In one place. Where did the early believers hold their meetings? In “church” buildings? Not necessarily.

  • Acts 2:1 In one accord in one place. The upper room or on the southern steps of the temple?
  • Acts 3:1 At the temple at the hour of prayer at the Beautiful Gate.
  • Acts 3:11 Peter preaches in the temple area at Solomon’s Porch.
  • Acts 4:5, Peter preaches to the Sanhedrin.
  • Acts 4:31, The place or room where they were assembled was shaken.
  • Acts 5:11, The church was not a building, but the body of redeemed believers—the saints, set-apart ones.
  • Acts 5:12, The church met at Solomon’s Porch in the temple area—all in one accord.
  • Acts 5:42, Met daily in the temple and every house where they taught and preached Yeshua the Messiah.
  • Acts 8:3, The church met in houses (Greek oikos meaning “an inhabited house, home, any dwelling place, building of any kind.”
  • Acts 9:20, Paul preached Yeshua in the synagogues of Damascus.
  • Acts 10:22, 44, Meeting in Cornelius’ house, and the Spirit falls.
  • Acts 12:12, Gathered together praying in Mary’s house.
  • Acts 13:5, Peached the gospel in the synagogues.
  • Acts 13:13ff, Went into the synagogue on the Sabbath for the purpose of preaching the gospel, and on the next Sabbath as well (v. 44).
  • Acts 14:1, Preaching again in the synagogue.
  • Acts 15:21, Go to the synagogue each Sabbath to learn Torah.
  • Acts 16:13, Meeting by a river side, customary prayer was made on the Sabbath.
  • Acts 16:40, Lydia’s house a gathering place of the brethren.
  • Acts 17:3, Paul, as was his custom, reasoned with the Jews on the Sabbath in their synagogue.
  • Acts 17:5, A congregation in Jason’s house.
  • Acts 18:4, More reasoning with the Jews in the synagogue every Sabbath.
  • Acts 18:7, The house of Justice was a gathering place for the believers.
  • Acts 18:19, More preaching to the Jews in the synagogue.
  • Acts 18:24ff, Apollos preaching in the synagogue where Priscilla and Aquilla met him.
  • Acts 19:8, Paul continues to preach in the synagogues.
  • Acts 19:9–10, The disciples of Paul met daily in a school for two years.
  • Acts 20:8, Sabbath evening, meeting in an upper room.
  • Acts 28:23, In Rome, Paul preaches the gospel from his place of lodging.
  • Acts 28:31, From his own rented house, Paul preached the kingdom of Elohim and the gospel for two years.
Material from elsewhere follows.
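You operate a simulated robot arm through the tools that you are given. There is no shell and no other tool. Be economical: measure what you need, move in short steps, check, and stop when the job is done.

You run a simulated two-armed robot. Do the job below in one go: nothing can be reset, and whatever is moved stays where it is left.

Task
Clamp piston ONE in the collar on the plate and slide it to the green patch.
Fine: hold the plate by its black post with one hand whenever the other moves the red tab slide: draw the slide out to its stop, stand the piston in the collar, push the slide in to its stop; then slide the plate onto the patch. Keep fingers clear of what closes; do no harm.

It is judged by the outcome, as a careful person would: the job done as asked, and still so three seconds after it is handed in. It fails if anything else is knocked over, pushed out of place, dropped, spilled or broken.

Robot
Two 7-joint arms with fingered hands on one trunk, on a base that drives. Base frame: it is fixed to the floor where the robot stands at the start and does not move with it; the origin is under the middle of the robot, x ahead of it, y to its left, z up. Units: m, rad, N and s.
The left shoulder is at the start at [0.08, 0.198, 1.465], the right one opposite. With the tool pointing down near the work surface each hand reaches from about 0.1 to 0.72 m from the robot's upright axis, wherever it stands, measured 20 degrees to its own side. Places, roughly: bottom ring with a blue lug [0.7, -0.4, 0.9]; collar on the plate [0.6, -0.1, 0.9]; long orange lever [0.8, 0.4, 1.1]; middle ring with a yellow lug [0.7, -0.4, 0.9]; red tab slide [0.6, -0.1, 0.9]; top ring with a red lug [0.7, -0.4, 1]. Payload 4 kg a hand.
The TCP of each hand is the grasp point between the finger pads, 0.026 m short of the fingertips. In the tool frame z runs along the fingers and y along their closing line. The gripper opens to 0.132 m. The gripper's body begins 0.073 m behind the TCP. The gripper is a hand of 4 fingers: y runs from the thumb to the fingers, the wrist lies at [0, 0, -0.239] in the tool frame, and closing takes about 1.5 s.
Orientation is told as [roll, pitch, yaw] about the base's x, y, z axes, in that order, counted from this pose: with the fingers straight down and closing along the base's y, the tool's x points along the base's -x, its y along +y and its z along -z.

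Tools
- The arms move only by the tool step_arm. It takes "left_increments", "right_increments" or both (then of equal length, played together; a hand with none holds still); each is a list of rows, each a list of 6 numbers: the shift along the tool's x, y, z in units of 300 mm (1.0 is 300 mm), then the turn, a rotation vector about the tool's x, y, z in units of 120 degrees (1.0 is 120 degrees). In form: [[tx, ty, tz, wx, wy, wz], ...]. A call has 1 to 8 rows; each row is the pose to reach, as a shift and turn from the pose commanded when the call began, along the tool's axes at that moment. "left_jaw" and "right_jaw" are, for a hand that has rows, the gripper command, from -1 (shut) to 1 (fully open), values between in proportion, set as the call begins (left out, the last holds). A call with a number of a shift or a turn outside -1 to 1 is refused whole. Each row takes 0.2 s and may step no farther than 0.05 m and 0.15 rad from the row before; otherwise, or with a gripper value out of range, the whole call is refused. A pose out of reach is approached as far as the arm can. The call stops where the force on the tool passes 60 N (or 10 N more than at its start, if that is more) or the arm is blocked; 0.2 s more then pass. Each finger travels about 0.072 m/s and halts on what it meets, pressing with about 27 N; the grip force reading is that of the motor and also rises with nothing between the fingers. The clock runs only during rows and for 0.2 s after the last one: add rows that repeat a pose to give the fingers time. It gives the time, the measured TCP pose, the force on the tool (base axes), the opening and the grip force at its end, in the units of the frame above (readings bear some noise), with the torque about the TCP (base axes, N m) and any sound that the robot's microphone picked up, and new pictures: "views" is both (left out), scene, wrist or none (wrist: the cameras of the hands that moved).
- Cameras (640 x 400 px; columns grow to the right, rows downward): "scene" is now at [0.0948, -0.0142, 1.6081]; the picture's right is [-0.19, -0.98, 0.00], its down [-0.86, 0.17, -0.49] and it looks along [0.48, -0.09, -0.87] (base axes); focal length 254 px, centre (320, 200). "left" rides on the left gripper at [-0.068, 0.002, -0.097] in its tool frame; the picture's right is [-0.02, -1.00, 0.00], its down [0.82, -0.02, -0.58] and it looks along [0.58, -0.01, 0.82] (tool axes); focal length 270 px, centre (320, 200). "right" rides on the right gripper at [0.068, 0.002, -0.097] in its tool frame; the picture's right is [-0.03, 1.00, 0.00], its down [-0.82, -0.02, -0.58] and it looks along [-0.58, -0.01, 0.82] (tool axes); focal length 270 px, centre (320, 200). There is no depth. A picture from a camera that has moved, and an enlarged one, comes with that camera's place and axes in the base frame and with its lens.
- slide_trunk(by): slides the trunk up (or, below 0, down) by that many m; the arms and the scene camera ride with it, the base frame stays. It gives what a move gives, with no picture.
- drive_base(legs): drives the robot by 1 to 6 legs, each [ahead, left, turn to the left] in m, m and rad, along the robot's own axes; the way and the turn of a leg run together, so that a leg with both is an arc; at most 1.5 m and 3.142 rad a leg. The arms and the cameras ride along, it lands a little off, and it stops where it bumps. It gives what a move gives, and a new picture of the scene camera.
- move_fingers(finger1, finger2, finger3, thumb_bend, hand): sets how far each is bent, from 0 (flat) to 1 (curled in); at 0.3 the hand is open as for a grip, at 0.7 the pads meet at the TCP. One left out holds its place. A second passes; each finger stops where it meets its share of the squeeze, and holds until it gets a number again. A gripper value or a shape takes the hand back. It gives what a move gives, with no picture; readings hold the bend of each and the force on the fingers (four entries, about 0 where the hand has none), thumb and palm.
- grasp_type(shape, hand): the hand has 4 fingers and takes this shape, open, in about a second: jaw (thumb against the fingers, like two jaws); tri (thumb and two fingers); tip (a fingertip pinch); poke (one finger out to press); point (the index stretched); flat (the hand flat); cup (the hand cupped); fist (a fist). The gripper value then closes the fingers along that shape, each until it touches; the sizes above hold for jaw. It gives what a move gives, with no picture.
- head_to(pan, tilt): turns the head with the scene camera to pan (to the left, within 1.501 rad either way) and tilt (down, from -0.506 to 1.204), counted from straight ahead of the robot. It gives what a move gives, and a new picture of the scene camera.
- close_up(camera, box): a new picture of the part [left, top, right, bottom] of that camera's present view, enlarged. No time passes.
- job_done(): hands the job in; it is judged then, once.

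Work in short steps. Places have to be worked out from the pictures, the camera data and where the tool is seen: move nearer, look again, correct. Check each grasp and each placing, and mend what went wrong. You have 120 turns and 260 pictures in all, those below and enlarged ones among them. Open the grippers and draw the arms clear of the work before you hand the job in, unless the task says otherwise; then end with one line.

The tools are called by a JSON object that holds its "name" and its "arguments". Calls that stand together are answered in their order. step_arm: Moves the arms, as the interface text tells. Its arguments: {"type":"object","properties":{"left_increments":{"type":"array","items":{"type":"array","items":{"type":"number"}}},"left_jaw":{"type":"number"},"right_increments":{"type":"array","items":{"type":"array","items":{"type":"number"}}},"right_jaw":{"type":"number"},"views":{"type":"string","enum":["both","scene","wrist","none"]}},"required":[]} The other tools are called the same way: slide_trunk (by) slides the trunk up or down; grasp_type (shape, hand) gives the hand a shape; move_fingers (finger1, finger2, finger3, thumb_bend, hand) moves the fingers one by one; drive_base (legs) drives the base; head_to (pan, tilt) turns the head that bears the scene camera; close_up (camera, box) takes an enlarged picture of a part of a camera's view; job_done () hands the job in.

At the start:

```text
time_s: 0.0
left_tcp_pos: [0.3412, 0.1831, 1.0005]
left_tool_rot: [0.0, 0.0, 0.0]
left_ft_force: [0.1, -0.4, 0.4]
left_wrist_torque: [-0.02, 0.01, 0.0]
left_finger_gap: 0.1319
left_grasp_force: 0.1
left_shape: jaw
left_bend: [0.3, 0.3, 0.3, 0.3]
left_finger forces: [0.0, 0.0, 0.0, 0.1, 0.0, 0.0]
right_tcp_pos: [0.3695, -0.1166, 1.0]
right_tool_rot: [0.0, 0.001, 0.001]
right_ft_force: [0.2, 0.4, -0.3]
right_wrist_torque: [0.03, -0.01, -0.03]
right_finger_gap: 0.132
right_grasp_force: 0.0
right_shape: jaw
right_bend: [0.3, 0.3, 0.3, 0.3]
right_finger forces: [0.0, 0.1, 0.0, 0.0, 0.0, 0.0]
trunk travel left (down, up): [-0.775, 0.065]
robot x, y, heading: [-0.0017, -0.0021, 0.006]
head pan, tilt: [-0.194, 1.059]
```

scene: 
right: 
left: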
Shavuot at Mount Sinai and Pentecost in Acts 2

Although some 1500 years separate the first Pentecost at the foot of Mount Sinai and the one recorded in Acts 2, they are wonderfully linked to each both prophetically and spiritually. Few people understand this. In fact, one large branch of Christianity takes its name from Pentecost, yet it is safe to say that most Christians who claim the moniker of “Pentecostal” know little about the deeper implications of this term.

The first Pentecost is the foundation for and points to the latter one. Each was a watershed event for the people of YHVH that helped set their course of destiny for generations to come. We can learn much by studying these two events and understanding the spiritual implications for us as end time believers even though these events occurred thousands of years ago.

At the first Shavuot, the commandments of Elohim were written on two tablets of stone (Exod 24:12); on the Day of Pentecost, the same Torah was written on the heart of men by the Spirit of Elohim on Shavuot (or Pentecost, Acts 2:1–4; Heb 8:10). In 2 Corinthians 3:3 we read,

“Forasmuch as you are manifestly declared to be the epistle of Messiah ministered by us, written not with ink, but with the Ruach of the living Elohim; not in tables of stone, but in fleshly tables of the heart.” (2 Cor 3:3)

Interestingly, as YHVH inscribed the Torah on two stones at Sinai, likewise the human heart is also comprised of two “tablets,” or compartments, which physicians refer to as the “left heart” and the “right heart.” 

Long before the day of Pentecost, many biblical writers prophesied that YHVH would give his people new hearts and write his Torah on their hearts (e.g. Jer 31:33; Pss 37:31; 40:8; Isa 51:7; Ezek 11:19–20; 36:22–27; 2 Cor 3:3; Heb 8:10). Though YHVH gave our forefathers his law at Sinai and even the gospel message (Heb 4:2), it did not profit them, since they didn’t have faith (verses 6–7). They were unable to keep it because of the hardness or stone-like nature of their hearts (Ezek 11:19). It wasn’t until the promised Comforter or Spirit of Elohim (John 14:16,26; 15:26; 16:7,13) came en masse on Pentecost and softened or circumcised the human heart that man was able to serve and obey YHVH’s laws—not out of legalistic obligation or a dead letter-of-the-law obedience, but out of a heart of love, faith and trust. All obedience to the commands of YHVH should be out of a heart attitude of love and devotion to YHVH (John 14:15,21).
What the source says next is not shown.